Then there are defeats like the one Queen’s Park Rangers endured yesterday, in which even to describe them as having gone out with a whimper might be to ascribe rather too much resilience to the first half performance.

Within ten minutes they were reeling from Luis Suarez’s first goal. Within 16 minutes they had flatlined as the Liverpool striker scored the second. When Daniel Agger made it 3-0 in the 28th minute, a QPR fan removed his club jacket and threw it in the direction of the pitch. In keeping with the calamitous nature of his team’s day, it blew back towards him.

On the touchline, Harry Redknapp frowned and shook his head. He has said in the past that he does not want the owners of the club to have to invest in the team again next month but really, who is he kidding? Both sides must realise they have no alternative although there can be no guarantees about the success of the remedy.

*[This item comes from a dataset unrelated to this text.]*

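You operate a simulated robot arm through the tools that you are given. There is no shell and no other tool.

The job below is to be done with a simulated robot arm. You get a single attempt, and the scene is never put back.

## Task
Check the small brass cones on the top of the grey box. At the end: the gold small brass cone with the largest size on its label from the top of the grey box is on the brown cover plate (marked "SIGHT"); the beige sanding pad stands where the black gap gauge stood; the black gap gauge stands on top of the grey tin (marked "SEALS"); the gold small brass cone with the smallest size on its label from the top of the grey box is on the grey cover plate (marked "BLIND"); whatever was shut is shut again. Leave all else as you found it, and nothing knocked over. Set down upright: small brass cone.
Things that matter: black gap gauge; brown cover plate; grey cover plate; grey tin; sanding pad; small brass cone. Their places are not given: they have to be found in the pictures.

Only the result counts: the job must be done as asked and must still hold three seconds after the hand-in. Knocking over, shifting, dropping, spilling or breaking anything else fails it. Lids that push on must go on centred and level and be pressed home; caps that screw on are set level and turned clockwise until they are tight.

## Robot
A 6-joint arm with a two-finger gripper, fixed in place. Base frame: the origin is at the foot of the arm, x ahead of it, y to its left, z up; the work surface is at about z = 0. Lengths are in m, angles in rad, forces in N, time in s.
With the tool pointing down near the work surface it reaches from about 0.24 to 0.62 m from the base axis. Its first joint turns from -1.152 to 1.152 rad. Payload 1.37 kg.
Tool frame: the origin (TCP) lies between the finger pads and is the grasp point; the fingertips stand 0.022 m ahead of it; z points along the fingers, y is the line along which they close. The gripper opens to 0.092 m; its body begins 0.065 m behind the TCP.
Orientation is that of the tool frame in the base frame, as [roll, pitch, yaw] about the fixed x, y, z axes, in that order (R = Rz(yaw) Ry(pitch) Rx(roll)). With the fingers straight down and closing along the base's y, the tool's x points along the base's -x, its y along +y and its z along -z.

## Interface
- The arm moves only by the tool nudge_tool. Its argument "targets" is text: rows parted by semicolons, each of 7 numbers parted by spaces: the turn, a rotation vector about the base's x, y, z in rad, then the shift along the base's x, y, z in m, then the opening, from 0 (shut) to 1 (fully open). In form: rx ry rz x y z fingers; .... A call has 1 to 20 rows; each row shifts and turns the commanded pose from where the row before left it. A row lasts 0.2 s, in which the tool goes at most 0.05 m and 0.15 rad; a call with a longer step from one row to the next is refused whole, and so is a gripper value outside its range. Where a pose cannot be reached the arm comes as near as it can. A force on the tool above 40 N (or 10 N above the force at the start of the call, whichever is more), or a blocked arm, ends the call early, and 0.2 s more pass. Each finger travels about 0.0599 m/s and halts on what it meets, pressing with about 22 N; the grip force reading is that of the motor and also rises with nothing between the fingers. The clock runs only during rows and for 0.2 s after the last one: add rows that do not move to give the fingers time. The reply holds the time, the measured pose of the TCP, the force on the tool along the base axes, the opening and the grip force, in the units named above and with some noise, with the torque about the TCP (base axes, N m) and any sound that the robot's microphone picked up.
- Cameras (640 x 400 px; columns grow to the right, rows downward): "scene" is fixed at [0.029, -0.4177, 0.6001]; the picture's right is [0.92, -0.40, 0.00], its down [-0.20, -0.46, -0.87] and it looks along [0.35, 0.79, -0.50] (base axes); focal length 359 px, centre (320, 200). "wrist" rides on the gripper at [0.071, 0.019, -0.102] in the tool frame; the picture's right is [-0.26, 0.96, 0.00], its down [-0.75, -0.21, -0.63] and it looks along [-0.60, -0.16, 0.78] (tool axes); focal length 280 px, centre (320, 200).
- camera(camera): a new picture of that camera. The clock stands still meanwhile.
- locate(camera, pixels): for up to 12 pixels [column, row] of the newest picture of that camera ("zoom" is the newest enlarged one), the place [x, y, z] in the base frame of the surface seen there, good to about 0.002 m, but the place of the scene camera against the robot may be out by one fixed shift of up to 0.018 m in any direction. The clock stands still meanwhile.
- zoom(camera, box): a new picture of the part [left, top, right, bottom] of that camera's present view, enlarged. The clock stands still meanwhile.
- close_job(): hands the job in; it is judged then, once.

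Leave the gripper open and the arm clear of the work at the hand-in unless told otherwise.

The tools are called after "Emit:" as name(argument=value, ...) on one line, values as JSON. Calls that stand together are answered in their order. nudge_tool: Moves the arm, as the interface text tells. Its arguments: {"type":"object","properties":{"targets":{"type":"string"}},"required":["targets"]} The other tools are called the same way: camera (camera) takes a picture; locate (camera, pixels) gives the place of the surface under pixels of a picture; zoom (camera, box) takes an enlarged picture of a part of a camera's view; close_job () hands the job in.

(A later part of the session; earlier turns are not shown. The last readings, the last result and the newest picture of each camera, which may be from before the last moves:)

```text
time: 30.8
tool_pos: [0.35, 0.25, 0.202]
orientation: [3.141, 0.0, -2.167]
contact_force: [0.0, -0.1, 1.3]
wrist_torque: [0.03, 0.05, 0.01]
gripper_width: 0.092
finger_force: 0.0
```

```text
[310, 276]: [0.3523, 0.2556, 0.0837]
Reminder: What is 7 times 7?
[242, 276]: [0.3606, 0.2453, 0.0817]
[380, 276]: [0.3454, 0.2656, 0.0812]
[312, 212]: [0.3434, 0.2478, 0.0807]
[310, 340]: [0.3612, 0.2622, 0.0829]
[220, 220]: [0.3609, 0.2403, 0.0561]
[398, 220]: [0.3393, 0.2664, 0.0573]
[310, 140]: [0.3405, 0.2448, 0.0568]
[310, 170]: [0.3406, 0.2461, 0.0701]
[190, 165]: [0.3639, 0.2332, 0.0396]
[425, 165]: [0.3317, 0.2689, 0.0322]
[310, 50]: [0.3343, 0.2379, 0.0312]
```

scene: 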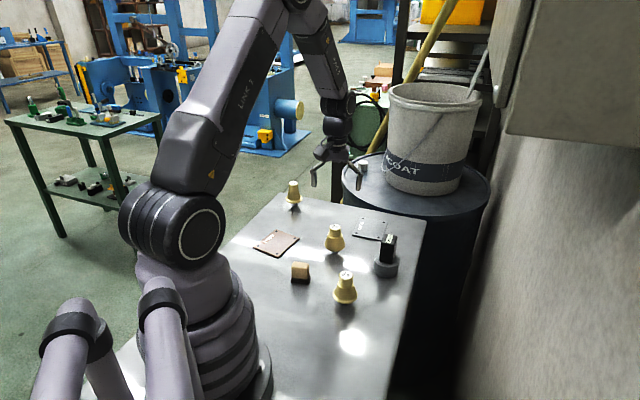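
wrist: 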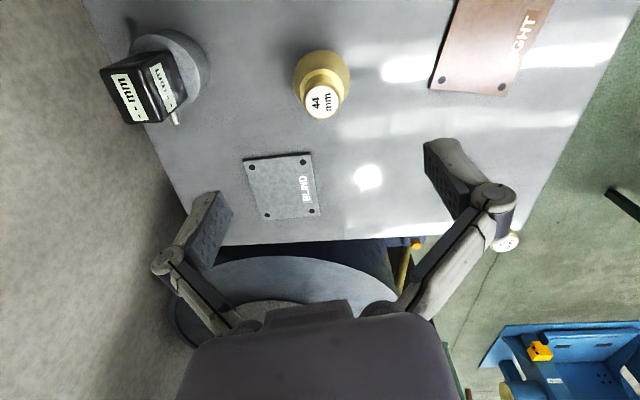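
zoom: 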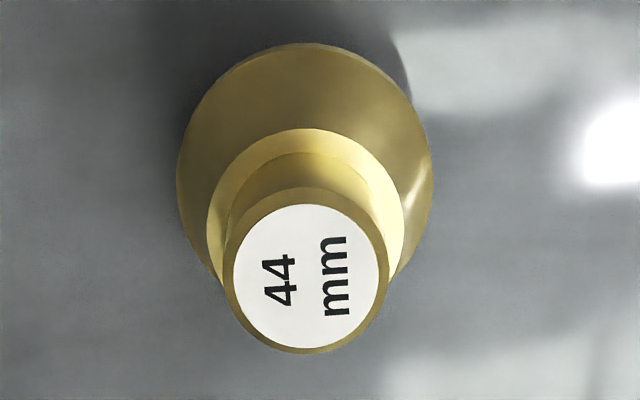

There are 18 games left to play for a team that is bottom of the table and eight points adrift of safety. In the previous 20 seasons of the Premier League only three teams who were bottom on New Year’s Day have survived in the division. For the first half at least, QPR had the death rattle about them.

It was a performance that was shockingly bereft of anything that might be described as character or purpose, made worse by the fact that Suarez was on the kind of form that makes him hard to stop even for defences that are not manned by Clint Hill, 34, and Ryan Nelsen, 35.

Suarez was electrifying, sending Hill the wrong way with a shift of his body and accelerating from a standing start to poke the ball past the goalkeeper Julio Cesar for his first goal. By the time Agger scored, Redknapp said he was worried it could end up an eight or nine goal defeat and said he replaced Djibril Cisse with Shaun Derry at half-time for “damage-limitation”.

Redknapp did not explode with anger after the game, although at times you got the impression he would have liked to. Instead he bemoaned what he regarded as the sheer gulf in quality between the two sides and the improbability of anything being able to breach it. “What can you do?” he said. “It’s hard. It can happen, being smashed by Liverpool. It can happen on their day.”

Highlighting his players’ shortcomings might be what Redknapp would like to do, but he recognises that will only compound a very bad situation. “I know what the problems are, but I don’t want to say them publically” was as close as he got. Although he did not spare Jose Bosingwa, the player he fined for refusing to be a substitute whom he said pointedly had been “injured ever since the day he wasn’t on the bench”.

Redknapp’s key point was that bad though QPR were in the first half yesterday, it was the first time in his seven games in charge that his side had, in his words, “a doing”. He added: “I still think we’ll stay up. You’ll think we’re mad, but I think we will.” But how could he say anything else?

As for Tony Fernandes – QPR’s prolific tweeting chairman who was absent when Mark Hughes was sacked – he had made his feelings known on Twitter even before Redknapp had arrived at his post-match press conference. “No excuse. Lost for words. Back to the drawing board. Woeful performance.”

A quick journey through the QPR team tells its own sorry story. Shaun Wright-Phillips was anonymous. Armand Traore strolled back towards goal when Suarez scored his second and Cisse scarcely had a shot worthy of the name. QPR got it together in the second half but only by sitting Derry in front of what looked like a five-man defence and relying upon Liverpool losing interest.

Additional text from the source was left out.